# DIRECTIONS
a - Could you quote the document extract from "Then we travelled" up to and including "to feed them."?
b - Resume the document extract where it left off.

# DOCUMENT EXTRACT

* * * * * * * * *

Impending catastrophe leads calls to help fight famine
10 Aug 22
Currently, 928 million people around the world are struggling to find food. Of that number, 49 million people across 46 countries are on the brink of famine. Huge numbers, shocking numbers, to be honest, quite unbelievable numbers. Certainly bigger and more frightening than I’ve seen in over 20 years working in the humanitarian sector.
Last month I travelled to Ethiopia in the Horn of Africa and spent time in northern Ethiopia, right up near the border of Tigray, visiting an IDP (Internally Displaced Persons) camp filled with thousands of people – families, the elderly, children. These people are facing an impending hunger crisis – many are already receiving well less than the required calories per day or surviving purely on wheat alone. People living in these camps have no money, no opportunity to grow produce and there is little prospect of returning to their homes anytime soon.
This is just one camp with 21,000 people, but the scarcity of food and water is common across the Horn of Africa. With the staff of our partner, Caritas Ethiopia, we witnessed firsthand the life-giving work that they are doing in these IDP camps.
Then we travelled to the southern part of Ethiopia and spent time visiting settlements that are in desperate need of help. They are 18km off the road, the signs for other NGOs have long since disappeared in this part of Ethiopia – it is simply too far and too hard to work here.
And yet out of the trees come nearly 100 people – heads of the households. The men on one side and women on the other, they have been waiting for us to arrive. Waiting to speak their truth. The weight of their truth is evident in their bodies long before they speak. Their crop (provided by a Caritas relief package) has unfortunately mostly failed. The rains have not come for the fifth year in a row, and they are running out of options. They have had to start killing their animals as they have no food to feed them.
We listen to their stories and one woman takes me to her hut. She has just returned from the overnight walk to get water. She doesn’t know how long it took but she left as the sun began to get low (around 6pm) and had just returned (around 4pm the following day). That’s nearly 22 hours just to collect water. During that time her small children were inside her hut alone, but she had no choice – they need water to survive.
These are the people behind the statistics. The stories, the families, the faces. They are real and this crisis is real. I bear witness to these strong, resilient people and carry forth the privilege to share their stories, because if we don’t act now, the ramifications will be immense. Right now, we’re facing an unprecedented global hunger crisis. The triple threats of conflict, COVID and climate have created the perfect storm. The war in Ukraine is having serious impacts on some of the most vulnerable countries that depend heavily on grain, fuel and fertiliser imports from Russia or Ukraine, like Yemen, Somalia, Ethiopia and Sudan.

* * * * * * * * *

# GIVEN MATERIAL
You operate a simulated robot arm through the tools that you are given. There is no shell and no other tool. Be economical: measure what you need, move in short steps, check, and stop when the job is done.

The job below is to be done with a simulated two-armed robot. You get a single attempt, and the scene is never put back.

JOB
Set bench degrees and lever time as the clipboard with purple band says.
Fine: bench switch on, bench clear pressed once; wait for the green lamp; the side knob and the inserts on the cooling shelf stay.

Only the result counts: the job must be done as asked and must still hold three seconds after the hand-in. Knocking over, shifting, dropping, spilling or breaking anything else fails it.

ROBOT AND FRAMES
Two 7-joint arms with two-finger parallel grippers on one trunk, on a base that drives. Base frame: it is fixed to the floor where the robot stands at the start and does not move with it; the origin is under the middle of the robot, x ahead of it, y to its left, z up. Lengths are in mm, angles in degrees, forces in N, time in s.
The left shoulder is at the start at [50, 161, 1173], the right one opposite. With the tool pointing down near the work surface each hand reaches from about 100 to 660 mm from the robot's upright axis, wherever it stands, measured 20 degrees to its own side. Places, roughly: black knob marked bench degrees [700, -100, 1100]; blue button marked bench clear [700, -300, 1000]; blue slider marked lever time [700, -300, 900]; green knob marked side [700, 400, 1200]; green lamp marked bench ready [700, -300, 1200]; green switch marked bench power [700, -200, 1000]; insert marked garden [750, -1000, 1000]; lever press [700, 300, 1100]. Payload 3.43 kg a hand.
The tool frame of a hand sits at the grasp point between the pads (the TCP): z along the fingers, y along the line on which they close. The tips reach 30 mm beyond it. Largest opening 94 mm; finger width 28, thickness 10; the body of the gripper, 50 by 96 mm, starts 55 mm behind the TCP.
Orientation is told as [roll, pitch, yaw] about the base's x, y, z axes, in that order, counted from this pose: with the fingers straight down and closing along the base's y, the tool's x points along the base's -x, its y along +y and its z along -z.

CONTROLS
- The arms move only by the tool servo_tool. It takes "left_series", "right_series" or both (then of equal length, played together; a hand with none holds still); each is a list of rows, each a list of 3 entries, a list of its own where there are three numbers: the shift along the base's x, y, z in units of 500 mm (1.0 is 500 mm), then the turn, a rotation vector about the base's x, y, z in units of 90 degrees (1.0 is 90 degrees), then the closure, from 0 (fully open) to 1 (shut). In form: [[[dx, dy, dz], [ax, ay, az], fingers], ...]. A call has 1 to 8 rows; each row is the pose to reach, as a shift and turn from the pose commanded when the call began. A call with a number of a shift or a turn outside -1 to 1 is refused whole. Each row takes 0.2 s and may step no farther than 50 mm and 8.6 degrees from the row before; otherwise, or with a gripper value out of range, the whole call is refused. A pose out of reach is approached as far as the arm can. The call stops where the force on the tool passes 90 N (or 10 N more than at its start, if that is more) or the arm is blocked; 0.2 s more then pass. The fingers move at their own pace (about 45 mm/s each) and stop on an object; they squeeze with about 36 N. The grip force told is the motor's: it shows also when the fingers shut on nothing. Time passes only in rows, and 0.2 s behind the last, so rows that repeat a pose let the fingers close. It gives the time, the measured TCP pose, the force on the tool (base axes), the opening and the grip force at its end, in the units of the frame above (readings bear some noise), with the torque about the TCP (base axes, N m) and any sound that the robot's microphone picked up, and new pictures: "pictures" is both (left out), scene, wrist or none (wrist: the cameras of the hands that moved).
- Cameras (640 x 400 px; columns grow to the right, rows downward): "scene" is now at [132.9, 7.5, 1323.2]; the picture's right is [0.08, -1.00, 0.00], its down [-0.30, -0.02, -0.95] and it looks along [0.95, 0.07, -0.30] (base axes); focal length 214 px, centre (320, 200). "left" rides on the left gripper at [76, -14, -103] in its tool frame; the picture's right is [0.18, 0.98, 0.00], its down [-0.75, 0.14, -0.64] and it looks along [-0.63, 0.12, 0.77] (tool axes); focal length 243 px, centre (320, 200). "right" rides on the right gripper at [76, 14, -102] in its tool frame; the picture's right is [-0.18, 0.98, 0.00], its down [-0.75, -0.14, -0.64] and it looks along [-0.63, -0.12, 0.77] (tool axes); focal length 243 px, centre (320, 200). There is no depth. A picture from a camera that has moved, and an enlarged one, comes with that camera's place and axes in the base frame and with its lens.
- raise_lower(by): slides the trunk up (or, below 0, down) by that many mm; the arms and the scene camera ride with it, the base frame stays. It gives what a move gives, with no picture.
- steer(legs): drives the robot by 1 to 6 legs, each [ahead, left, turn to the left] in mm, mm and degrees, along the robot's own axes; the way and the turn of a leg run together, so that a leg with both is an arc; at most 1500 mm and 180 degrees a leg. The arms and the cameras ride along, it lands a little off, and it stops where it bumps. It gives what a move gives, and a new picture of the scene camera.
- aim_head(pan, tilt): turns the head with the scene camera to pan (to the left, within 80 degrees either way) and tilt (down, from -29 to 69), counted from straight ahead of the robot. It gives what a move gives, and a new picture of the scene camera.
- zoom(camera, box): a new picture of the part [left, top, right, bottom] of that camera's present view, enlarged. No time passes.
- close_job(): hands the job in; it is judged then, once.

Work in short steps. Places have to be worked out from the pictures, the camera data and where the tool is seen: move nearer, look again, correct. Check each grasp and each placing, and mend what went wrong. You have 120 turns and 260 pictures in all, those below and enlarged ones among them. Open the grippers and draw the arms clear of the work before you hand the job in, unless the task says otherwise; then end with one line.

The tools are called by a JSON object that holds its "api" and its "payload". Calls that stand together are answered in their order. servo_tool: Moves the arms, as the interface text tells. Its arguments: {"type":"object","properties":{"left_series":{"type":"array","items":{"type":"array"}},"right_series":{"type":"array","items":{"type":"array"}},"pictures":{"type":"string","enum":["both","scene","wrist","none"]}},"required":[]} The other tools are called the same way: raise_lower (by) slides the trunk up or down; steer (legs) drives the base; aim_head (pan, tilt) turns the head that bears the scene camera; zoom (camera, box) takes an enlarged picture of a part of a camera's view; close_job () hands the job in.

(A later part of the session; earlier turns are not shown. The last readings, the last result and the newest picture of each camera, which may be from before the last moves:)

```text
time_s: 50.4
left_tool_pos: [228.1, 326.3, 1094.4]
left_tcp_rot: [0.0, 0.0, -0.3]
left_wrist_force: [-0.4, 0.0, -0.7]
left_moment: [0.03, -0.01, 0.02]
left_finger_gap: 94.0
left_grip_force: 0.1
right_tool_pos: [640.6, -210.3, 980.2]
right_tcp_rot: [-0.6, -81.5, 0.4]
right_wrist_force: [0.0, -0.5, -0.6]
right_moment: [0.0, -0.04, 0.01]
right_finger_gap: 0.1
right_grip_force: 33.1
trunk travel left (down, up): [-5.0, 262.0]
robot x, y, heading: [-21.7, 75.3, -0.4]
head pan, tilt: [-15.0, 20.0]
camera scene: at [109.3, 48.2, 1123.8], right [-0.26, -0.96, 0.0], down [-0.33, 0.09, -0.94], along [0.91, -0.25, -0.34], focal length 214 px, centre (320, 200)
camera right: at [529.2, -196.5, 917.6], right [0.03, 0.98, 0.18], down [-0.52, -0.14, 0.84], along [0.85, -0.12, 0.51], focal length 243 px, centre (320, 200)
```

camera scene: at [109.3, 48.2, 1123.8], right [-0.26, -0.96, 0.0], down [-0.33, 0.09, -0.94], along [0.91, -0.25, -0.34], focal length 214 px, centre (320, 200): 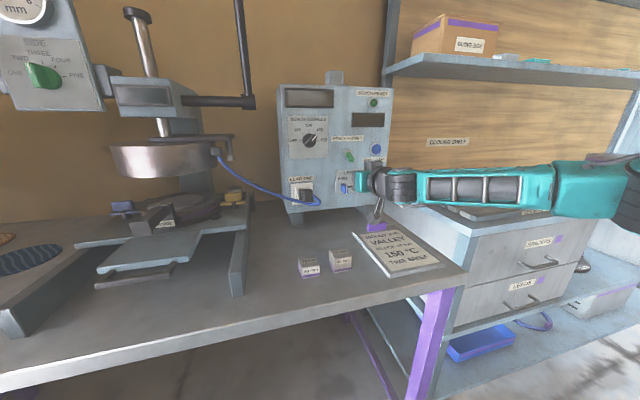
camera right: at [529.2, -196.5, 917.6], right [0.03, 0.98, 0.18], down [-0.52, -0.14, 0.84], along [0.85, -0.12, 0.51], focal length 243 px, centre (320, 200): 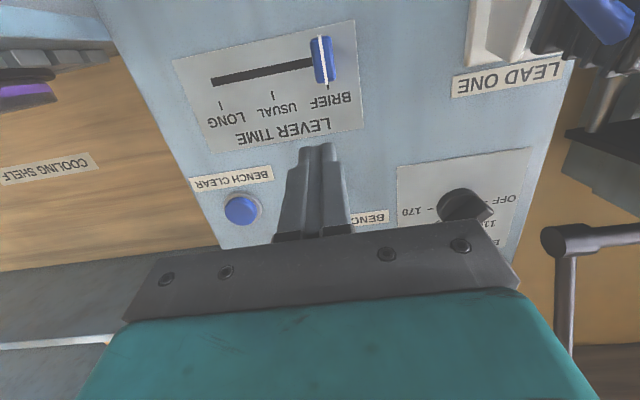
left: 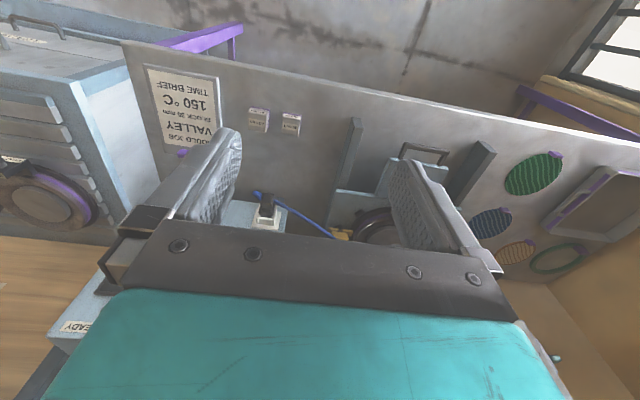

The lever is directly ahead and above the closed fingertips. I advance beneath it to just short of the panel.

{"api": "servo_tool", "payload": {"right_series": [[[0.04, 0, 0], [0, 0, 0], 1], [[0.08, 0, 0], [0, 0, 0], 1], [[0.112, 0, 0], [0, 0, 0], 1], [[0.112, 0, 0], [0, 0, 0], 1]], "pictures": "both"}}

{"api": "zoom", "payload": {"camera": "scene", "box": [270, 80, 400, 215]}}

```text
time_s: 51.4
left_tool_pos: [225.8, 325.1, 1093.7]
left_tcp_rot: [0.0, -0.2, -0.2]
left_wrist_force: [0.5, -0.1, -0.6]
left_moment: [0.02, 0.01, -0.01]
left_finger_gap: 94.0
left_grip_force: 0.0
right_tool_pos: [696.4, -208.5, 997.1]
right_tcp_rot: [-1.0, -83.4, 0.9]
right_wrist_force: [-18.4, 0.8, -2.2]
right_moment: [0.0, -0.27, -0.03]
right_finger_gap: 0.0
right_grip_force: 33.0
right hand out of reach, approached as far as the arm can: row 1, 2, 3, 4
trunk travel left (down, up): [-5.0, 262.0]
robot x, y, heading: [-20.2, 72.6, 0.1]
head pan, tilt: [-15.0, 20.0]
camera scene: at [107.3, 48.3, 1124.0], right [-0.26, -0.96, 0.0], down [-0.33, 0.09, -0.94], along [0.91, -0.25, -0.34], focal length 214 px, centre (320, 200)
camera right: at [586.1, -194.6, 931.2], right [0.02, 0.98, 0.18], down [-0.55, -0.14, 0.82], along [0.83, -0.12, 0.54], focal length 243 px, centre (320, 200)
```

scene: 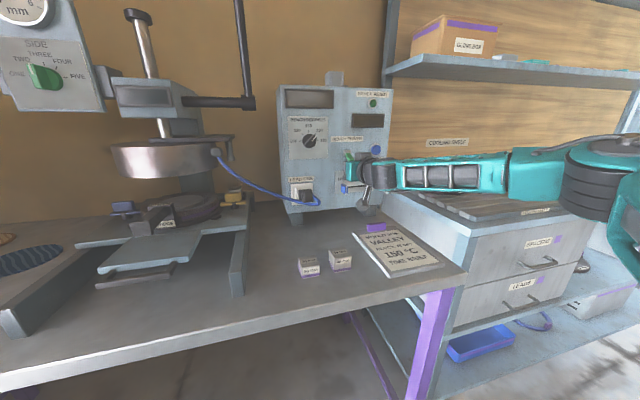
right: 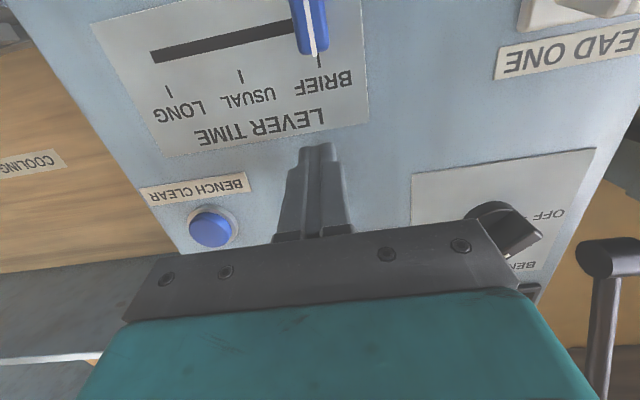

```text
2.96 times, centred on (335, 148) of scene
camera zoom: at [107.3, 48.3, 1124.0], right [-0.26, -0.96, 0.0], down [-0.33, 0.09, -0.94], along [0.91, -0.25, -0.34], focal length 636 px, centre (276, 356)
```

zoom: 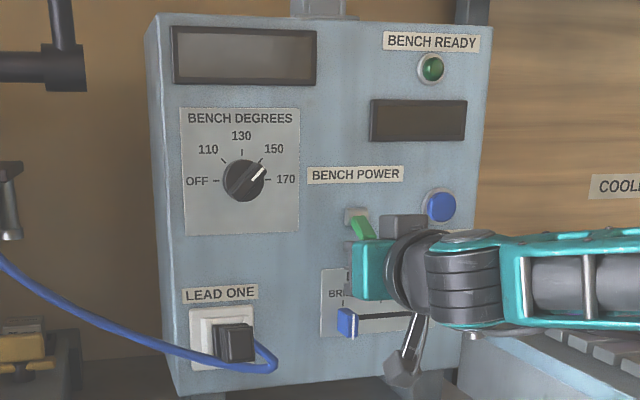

* * * * * * * * *

# ANSWERS TO THE PROBLEMS
a -
Then we travelled to the southern part of Ethiopia and spent time visiting settlements that are in desperate need of help. They are 18km off the road, the signs for other NGOs have long since disappeared in this part of Ethiopia – it is simply too far and too hard to work here.
And yet out of the trees come nearly 100 people – heads of the households. The men on one side and women on the other, they have been waiting for us to arrive. Waiting to speak their truth. The weight of their truth is evident in their bodies long before they speak. Their crop (provided by a Caritas relief package) has unfortunately mostly failed. The rains have not come for the fifth year in a row, and they are running out of options. They have had to start killing their animals as they have no food to feed them.

b -
Here in Australia, we are worried about the food and fuel prices rising, and we should be. But imagine a small bottle of vegetable oil costing four times as much today as it did two years ago. Imagine waiting literally for days in a queue to get petrol that is also several times the price it used to be. Imagine watching another rainy season pass you by, when you can’t afford to buy the seeds to plant next year’s harvest, so you know that this life-threatening hunger will not end anytime soon.
We are now facing a very real, and very serious and far-reaching hunger crisis. We are facing a humanitarian crisis with a potentially catastrophic death toll.
Caritas Australia is as a member of Help Fight Famine, a coalition of community and humanitarian organisations united in our call for urgent action from the Australian Government to do our part in responding to the global hunger crisis with a $150 million hunger aid package. We must act and we must act now to avert disaster.
Caritas Australia is also supporting our partners in Ethiopia, Somalia, Kenya, Eritrea and South Sudan to bring vital aid to the vulnerable, including food distributions, clean drinking water and support for sanitation, cash transfers and seeds and household items for families impacted by displacement.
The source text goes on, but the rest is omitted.